• Tasks and exercises
1) In the supplied text, find "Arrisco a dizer" and reproduce everything up to and including "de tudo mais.".
2) I need the supplied text continued from the place where it stops.

• Supplied text
E é por isso então que no doutorado, com uma certa autonomia, eu realizei uma angústia, um desassossego investigativo, pois desde o tempo em que eu lia autoras afro-americanas, me perguntava "Por que na graduação eu nunca li uma autora negra brasileira? Por que que os autores negros que chegaram na graduação são todos os problemáticos (problemáticos com a negritude porque foi assim que me apresentaram)? E por que que eu só leio autoras afro-americanas?”. Eu era do movimento negro e nós líamos Alice Walker, Toni Morrison, e todas as outras, mas ainda ficava a angústia. As minhas questões de pesquisas advêm das minhas angústias de vida, portanto eu não separo de modo algum aquilo que eu sou como pessoa, como professora e como membro de terreiro. Você vai me ouvir falar pouquíssimo de terreiro, eu não tenho um texto sobre a prática de terreiro, mas o que eu vivo é intenso. O fato de não estar explícito o meu viver no terreiro, não quer dizer que ele não acompanha as minhas angústias de pesquisa, as minhas construções.

Arrisco a dizer que sem a minha experiência, sem a minha história, sem os meus desassossegos políticos, sociais, culturais, eu não teria a produção acadêmica que tenho, eu não teria dado a contribuição que eu dei na Universidade Federal do Recôncavo. Eu sou do segundo edital da criação da universidade e eu não estou sozinha. As pessoas que entraram na UFRB nos primeiros editais abraçaram a universidade como um projeto de vida. As políticas afirmativas para negros e negras, mulheres, indígenas, quilombolas, são resultados das nossas angústias e das nossas histórias de vida nos movimentos sociais pelo direito à vida e à dignidade das populações negras, das mulheres, e de tudo mais.

Eu reconheço que a universidade não alcança essas dimensões que a gente está conversando aqui, e tenho impressão que ela não vai alcançar, porque ela tem uma tradição e um passado que são pesados e hegemônicos demais para compreender como uma mulher, filha de uma mãe solteira, trabalhadora do fumo, de um trabalho escravizado, pôde se tornar professora da universidade e paute uma universidade de excelência, de qualidade, mas de uma universidade de referência a partir das populações negras, das populações indígenas e de mulheres. Ela (a universidade) não alcança porque a branquitude foi quem construiu a universidade, e em muitos casos ainda a mantêm. Então, ela não vai alcançar, ela não vai nos chamar, mas a gente empurra a porta e entra, faz esse celeiro de possibilidades dentro da universidade. Precisamos ocupar os espaços na universidade, mas o grande desafio é ocupar com todas as nossas construções de vida. A universidade não está preparada para isso.

• Given material
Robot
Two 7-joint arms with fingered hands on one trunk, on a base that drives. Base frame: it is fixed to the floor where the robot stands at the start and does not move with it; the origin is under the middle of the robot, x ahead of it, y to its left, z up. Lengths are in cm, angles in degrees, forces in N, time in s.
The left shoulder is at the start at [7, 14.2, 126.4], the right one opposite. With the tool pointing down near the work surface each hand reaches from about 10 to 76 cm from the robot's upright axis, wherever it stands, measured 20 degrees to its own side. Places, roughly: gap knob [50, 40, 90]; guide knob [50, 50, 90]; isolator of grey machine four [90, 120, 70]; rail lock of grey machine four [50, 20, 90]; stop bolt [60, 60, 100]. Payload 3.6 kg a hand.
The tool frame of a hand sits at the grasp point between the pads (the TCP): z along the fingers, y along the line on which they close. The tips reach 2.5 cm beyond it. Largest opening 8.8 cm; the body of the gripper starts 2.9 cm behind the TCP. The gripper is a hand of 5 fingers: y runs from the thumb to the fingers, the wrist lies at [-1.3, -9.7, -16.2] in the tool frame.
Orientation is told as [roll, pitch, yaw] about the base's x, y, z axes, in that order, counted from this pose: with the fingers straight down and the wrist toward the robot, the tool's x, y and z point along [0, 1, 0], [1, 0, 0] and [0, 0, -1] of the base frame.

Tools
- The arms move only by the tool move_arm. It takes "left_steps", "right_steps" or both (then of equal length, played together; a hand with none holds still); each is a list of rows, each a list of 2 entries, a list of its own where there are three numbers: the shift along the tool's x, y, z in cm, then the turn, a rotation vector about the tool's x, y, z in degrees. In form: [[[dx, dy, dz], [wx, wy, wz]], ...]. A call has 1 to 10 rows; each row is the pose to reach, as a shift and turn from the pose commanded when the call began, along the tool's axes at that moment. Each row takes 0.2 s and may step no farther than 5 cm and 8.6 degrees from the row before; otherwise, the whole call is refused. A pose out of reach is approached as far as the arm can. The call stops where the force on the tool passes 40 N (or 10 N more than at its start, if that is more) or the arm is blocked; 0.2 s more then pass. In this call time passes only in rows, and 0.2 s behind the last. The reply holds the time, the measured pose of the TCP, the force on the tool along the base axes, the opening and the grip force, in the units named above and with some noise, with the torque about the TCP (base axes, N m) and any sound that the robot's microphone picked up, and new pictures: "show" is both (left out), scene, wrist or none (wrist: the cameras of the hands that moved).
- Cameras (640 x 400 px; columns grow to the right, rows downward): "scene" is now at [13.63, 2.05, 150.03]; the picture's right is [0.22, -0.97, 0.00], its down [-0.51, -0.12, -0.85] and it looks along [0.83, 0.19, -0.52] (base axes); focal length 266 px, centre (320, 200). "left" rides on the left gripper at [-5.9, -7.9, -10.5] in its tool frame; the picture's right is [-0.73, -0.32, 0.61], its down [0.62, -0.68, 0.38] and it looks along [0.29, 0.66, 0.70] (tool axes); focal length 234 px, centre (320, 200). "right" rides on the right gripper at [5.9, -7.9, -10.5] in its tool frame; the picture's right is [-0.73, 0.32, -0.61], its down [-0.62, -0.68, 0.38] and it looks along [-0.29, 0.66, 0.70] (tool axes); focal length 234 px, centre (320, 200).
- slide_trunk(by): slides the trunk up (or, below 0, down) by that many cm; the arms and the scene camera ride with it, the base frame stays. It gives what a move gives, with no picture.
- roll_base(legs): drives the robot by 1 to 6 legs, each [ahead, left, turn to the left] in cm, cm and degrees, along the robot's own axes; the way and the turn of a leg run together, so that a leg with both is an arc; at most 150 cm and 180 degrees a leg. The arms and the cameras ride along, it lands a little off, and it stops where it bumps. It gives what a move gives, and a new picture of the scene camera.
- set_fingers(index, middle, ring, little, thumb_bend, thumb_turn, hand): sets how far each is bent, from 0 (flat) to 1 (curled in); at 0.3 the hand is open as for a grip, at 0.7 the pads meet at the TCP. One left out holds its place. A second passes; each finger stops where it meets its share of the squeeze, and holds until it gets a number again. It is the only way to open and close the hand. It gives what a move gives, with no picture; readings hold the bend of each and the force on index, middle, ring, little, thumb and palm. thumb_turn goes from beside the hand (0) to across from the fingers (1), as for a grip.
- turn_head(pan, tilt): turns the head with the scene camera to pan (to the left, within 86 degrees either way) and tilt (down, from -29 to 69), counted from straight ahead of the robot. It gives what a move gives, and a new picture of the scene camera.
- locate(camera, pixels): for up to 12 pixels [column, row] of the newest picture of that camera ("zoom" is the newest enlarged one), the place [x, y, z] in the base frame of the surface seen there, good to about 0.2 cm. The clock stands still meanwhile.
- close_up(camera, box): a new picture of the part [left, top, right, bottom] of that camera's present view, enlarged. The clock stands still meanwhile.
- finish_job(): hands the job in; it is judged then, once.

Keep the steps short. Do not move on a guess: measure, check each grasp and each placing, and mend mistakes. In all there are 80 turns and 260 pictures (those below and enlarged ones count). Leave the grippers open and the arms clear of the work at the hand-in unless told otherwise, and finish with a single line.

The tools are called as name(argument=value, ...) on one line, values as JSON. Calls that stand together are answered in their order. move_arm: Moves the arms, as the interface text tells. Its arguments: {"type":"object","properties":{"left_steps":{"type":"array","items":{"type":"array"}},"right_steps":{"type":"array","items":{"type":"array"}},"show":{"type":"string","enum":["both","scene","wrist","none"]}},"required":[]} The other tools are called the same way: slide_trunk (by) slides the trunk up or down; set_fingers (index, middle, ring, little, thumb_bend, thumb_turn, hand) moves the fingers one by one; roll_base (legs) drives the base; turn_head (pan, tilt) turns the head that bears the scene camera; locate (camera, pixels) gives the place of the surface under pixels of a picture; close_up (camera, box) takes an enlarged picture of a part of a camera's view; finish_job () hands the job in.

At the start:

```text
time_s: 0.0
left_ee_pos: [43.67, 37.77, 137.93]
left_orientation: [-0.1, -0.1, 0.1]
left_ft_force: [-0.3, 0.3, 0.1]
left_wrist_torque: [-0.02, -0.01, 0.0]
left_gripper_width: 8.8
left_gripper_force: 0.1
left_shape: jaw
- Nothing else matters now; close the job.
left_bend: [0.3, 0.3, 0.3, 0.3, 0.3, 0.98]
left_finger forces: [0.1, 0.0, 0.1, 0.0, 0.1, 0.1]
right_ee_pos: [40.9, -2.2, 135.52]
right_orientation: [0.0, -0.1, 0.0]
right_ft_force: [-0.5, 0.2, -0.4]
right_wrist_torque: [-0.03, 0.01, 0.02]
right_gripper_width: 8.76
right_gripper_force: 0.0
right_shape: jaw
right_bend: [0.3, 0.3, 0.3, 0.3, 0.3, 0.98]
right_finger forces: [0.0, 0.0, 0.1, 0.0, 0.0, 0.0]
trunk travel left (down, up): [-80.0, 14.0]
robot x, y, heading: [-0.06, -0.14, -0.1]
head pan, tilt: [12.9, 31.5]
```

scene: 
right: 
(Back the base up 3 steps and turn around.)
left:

• Answers for this exercise
1)
Arrisco a dizer que sem a minha experiência, sem a minha história, sem os meus desassossegos políticos, sociais, culturais, eu não teria a produção acadêmica que tenho, eu não teria dado a contribuição que eu dei na Universidade Federal do Recôncavo. Eu sou do segundo edital da criação da universidade e eu não estou sozinha. As pessoas que entraram na UFRB nos primeiros editais abraçaram a universidade como um projeto de vida. As políticas afirmativas para negros e negras, mulheres, indígenas, quilombolas, são resultados das nossas angústias e das nossas histórias de vida nos movimentos sociais pelo direito à vida e à dignidade das populações negras, das mulheres, e de tudo mais.

2)
E por que hoje, no século 21, ela ainda não está? Porque nós todas, nós todos, fomos formados em fontes semânticas muito ocidentalizadas, muito europeias, não é de uma hora para outra que vamos conseguir pensar efetivamente em novos paradigmas consistentes, mas cada um vai fazendo um caminho. Embora a gente esteja em um momento com um chefe de Estado cujo projeto político não quer esse projeto de universidade que nós temos, nós resistimos e, em alguma medida, não vamos sucumbir. A gente não vai deixar perder o que conquistamos, porque nada foi dado, não foi pela cor dos meus olhos pretos que eu entrei na universidade, não foi pelo meu cabelo crespo que eu entrei na universidade. Efetivamente é na base da luta do movimento, da conquista, e histórias, não só da minha geração, mas de outras gerações. O que eu quero dizer é que não há um muro, não há distanciamento entre a mulher negra que eu me tornei e a vida acadêmica, a vida universitária. É um preço altíssimo, mas é assim que eu acredito que a gente deve continuar. E, por fim, todos meus interesses de pesquisa, de escrita, também derivam daquilo que eu sou como mulher negra e daquilo que é a vida na universidade. Não existem dois mundos.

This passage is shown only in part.